-- START --
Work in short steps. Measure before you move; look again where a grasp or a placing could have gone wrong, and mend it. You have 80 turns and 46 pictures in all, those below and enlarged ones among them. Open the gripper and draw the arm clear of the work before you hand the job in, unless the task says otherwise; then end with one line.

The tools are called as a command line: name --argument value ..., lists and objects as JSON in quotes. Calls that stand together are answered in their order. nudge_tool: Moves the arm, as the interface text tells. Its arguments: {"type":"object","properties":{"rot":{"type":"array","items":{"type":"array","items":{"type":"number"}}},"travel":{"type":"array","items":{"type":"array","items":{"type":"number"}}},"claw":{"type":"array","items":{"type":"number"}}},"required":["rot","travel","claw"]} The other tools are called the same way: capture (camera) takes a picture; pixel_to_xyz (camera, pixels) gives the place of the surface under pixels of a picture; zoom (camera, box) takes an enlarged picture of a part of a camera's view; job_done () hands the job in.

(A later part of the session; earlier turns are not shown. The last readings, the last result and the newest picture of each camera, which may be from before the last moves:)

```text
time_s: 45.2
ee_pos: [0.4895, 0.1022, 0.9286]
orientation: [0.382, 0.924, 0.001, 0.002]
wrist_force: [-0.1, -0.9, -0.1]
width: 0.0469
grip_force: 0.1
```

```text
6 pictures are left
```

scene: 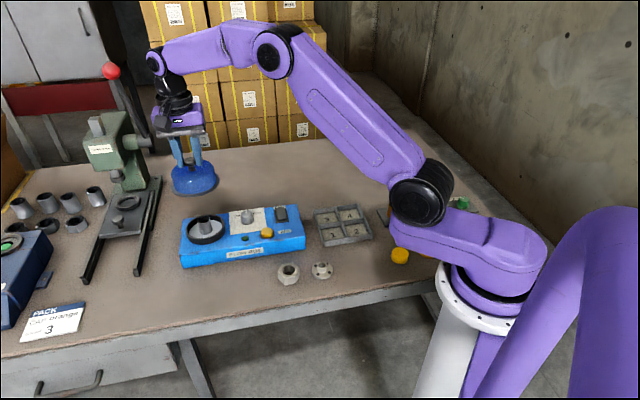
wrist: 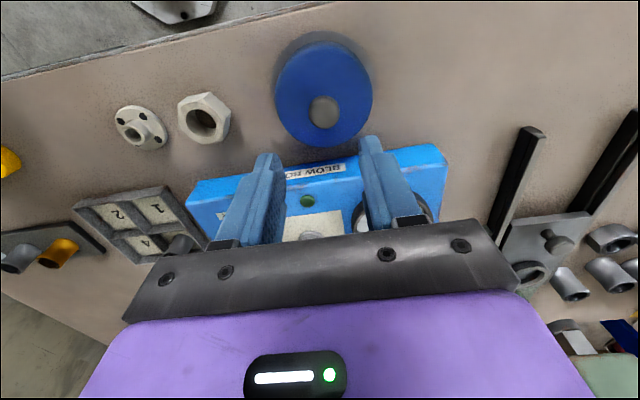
-- END --
> _PROBLEM REQUIREMENTS_
Set down exactly, from the line that contains "(A later part" through the last line of the data, each line as it stands, and leave the pictures out.

> _OUTPUT FOR THIS EXERCISE_
(A later part of the session; earlier turns are not shown. The last readings, the last result and the newest picture of each camera, which may be from before the last moves:)

```text
time_s: 45.2
ee_pos: [0.4895, 0.1022, 0.9286]
orientation: [0.382, 0.924, 0.001, 0.002]
wrist_force: [-0.1, -0.9, -0.1]
width: 0.0469
grip_force: 0.1
```

```text
6 pictures are left
```

scene: 
wrist: 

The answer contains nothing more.